— begin Page excerpt —

Fundamentalmente sincrônicas, elas não podem pretender constituir um método
independente que seja autosuficiente. Sua aplicação aos textos bíblicos levanta mais de uma
questão: os autores destes textos pertenciam aos ambientes mais cultos? Até que ponto eles
seguiram as regras de retórica para compor seus escritos? Qual retórica é mais pertinente
para a análise de tal escrito determinado: a greco-latina ou a semítica? Não se arrisca em
atribuir a certos textos bíblicos uma estrutura retórica elaborada demais? Estas questões — e
outras — não devem dissuadir o emprego deste tipo de análise; elas convidam a não recorrer
a ele sem discernimento.
2. Análise narrativa
Numerosos métodos de análise são atualmente propostos. Alguns partem do estudo dos
modelos narrativos antigos. Outros se baseiam sobre um ou outro estudo atual da narrativa,
que pode ter pontos comuns com a semiótica. Particularmente atenta aos elementos do texto
que dizem respeito ao enredo, às características e ao ponto de vista tomado pelo narrador, a
análise narrativa estuda o jeito pelo qual a história é contada de maneira a envolver o leitor
no « mundo do relato » e seu sistema de valores.

— end Page excerpt —
— begin Source material —

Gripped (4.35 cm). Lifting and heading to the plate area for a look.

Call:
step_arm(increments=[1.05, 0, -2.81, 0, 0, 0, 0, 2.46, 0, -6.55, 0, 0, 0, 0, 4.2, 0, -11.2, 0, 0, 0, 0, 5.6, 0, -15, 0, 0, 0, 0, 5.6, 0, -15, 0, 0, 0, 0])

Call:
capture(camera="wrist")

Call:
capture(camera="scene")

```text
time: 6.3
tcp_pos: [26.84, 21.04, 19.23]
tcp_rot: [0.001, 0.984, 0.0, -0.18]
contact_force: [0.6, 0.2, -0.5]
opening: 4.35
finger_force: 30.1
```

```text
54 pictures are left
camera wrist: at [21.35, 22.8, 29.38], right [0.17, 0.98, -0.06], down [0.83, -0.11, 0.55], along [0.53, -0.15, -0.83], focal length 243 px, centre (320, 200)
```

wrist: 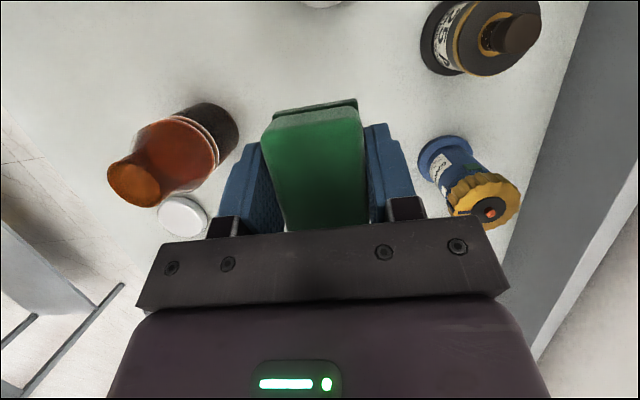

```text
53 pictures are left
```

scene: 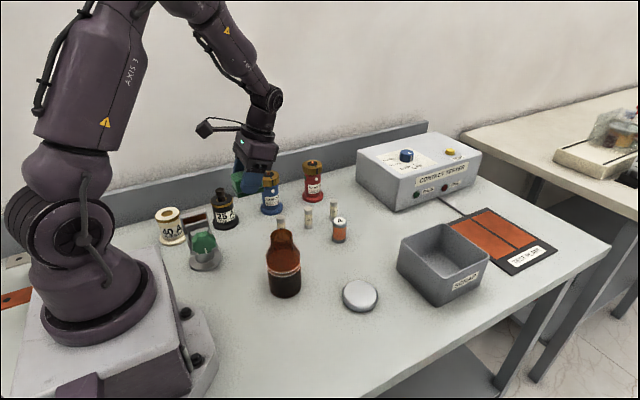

— end Source material —

**What the task asks:** Produce the text that comes next in the page excerpt.

**Response to this task:**
Vários métodos introduzem uma distinção entre « autor real » e « autor implícito », « leitor
real » e « leitor implícito ». O « autor real » é a pessoa que compôs o relato. Por « autor
implícito » é designada a imagem do autor que o texto produz progressivamente no decorrer
da leitura (com sua cultura, seu temperamento, suas tendências, sua fé, etc.). Chama-se «
leitor real » toda pessoa que tem acesso ao texto, desde os primeiros destinatários que leram
ou ouviram ler até os leitores ou ouvintes de hoje. Por « leitor implícito » entende-se aquele
que o texto pressupõe e produz, aquele que é capaz de efetuar as operações mentais e afetivas
exigidas para entrar no mundo do relato e assim responder a ele da maneira visada pelo autor
real através do autor implícito.
Um texto continua a exercer sua influência na medida em que os leitores reais (por exemplo,
nós mesmos no fim do século XX) podem se identificar com o leitor implícito. Uma das
maiores tarefas do exegeta é facilitar esta identificação.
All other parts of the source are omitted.